Given the current state of the economy, the sudden and drastic decline in the financial markets, coupled with the drop in consumer demand, it’s hard to discuss income from stocks without eliciting some kind of apprehension or concern. We’ve seen this happen before. There was the stock market crash of 1929, followed by the Great Depression, another stock market disaster in 1987 and our most recent situation that finds the world’s economy in a slumber. However, in every instance the markets recovered and experienced growth spurts that erased those losses. It’s the investors that stay committed to the cause and maintain focus that win the day. That’s why income from stocks is still an essential aspect of any investment portfolio. Stocks provided consistent returns and are a safety net against other investment failures. Diversification is key to success. So, for anyone interested in stocks, what kind of income do they generate and what are the different types of stocks available for purchase?
Common stocks
Even the casual investor is familiar with common stock. Essentially, owning common stock in a company is like owning a part of the company. With it comes the right to claim quarterly and annual dividends. These dividends are based on quarterly profit declarations and are paid out to all common stock shareholders. While the dividends aren’t guaranteed, they are still a solid source of quarterly returns for investors. Sometimes those dividends are high, while other times they are low. With common stocks comes the opportunity to vote on company wide decisions concerning investment, electing board members of the company and other major decisions. A common rule of thumb is one vote per share owned. When it comes to discussing stocks, most people are referring to common shares.
Preferred stock
Preferred shares are similar to common shares and involve some aspect of ownership. However, in the case of preferred stock, owners don’t typically have the same level of power in terms of their voting ability. In fact, most preferred stock doesn’t allow any rights when it comes to voting on key company wide issues. The benefit of preferred stock is that it provides a guaranteed dividend for the duration the stock is held. However, this dividend is typically much smaller than common share dividends. In this case, preferred shares provide investors with consistent income.
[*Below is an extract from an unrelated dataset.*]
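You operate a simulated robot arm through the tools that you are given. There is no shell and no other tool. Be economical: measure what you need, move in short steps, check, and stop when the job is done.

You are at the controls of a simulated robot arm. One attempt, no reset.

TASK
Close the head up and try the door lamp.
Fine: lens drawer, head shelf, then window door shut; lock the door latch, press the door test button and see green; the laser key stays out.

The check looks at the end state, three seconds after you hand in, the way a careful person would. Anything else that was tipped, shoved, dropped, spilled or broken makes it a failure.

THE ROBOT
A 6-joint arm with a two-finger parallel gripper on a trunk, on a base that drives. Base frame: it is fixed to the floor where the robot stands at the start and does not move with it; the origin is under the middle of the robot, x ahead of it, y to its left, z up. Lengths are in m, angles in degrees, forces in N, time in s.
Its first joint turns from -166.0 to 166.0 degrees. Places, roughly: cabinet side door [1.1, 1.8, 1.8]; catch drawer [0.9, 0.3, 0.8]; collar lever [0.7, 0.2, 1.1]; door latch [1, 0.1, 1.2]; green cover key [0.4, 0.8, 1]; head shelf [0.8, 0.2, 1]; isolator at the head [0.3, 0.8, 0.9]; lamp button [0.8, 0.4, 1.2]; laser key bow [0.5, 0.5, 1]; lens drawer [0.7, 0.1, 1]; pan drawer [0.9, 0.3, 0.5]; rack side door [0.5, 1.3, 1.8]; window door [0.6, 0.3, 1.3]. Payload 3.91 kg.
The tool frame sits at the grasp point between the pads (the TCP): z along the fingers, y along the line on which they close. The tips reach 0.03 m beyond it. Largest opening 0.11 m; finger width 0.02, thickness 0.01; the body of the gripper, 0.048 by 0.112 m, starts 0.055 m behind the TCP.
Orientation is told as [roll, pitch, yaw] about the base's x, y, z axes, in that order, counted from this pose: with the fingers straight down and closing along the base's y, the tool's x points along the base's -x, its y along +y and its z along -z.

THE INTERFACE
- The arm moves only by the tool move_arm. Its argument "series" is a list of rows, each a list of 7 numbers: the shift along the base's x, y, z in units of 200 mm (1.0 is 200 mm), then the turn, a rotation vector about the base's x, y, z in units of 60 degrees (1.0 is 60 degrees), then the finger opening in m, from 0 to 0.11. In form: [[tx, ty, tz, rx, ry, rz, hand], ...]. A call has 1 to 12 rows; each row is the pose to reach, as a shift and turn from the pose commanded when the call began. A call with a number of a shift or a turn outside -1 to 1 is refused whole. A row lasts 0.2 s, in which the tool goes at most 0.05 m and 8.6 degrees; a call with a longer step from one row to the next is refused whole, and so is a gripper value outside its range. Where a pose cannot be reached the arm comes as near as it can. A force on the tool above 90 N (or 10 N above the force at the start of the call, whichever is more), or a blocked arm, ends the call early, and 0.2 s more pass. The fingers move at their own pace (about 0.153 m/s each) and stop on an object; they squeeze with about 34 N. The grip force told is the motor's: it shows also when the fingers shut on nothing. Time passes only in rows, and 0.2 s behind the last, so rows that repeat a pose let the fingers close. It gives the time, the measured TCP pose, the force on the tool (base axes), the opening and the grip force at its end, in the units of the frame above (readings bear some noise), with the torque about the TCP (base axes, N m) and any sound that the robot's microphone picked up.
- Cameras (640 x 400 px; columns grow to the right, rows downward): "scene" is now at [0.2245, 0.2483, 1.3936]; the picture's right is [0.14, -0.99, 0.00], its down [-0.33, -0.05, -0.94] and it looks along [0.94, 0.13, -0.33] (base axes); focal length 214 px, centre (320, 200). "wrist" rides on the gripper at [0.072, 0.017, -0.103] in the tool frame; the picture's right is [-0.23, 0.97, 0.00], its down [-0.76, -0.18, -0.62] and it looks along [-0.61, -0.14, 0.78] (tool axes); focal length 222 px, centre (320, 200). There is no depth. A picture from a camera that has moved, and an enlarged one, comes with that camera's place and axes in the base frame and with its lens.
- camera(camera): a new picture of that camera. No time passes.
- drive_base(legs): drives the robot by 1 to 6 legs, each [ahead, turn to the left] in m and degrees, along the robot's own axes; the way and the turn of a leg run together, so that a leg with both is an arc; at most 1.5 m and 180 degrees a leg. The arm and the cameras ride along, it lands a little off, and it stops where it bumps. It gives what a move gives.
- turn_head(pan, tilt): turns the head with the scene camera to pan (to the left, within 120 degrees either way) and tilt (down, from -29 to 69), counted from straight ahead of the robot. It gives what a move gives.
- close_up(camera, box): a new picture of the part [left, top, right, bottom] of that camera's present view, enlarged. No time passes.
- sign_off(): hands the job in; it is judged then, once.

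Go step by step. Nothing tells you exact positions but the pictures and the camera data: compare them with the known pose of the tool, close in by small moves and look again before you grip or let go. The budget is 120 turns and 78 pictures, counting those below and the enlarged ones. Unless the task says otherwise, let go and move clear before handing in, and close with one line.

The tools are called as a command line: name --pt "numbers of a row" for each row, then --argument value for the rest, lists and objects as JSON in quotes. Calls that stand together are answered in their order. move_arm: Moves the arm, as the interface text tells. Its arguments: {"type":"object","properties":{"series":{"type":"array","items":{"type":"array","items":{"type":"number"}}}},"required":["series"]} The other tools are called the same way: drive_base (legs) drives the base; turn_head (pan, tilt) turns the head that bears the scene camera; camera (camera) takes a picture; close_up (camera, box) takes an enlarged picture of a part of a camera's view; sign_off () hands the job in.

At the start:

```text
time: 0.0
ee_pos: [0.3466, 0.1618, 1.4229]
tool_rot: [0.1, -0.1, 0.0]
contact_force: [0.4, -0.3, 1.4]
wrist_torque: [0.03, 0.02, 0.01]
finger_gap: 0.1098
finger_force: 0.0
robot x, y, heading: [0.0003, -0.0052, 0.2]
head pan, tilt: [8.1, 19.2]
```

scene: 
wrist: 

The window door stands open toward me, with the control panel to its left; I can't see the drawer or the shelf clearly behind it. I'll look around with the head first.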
Another added benefit is that if the company becomes insolvent, it’s the preferred shareholders that are reimbursed before common share holders.
When considering investing in stocks make sure to match your risk level with the type of stock purchased. Do your research and due diligence. Be sure to understand what you are getting into and never purchase stock in a company you’re not entirely comfortable with. Most importantly, stay committed and try to ignore those temporary market downturns. Over time, the return is worth the investment.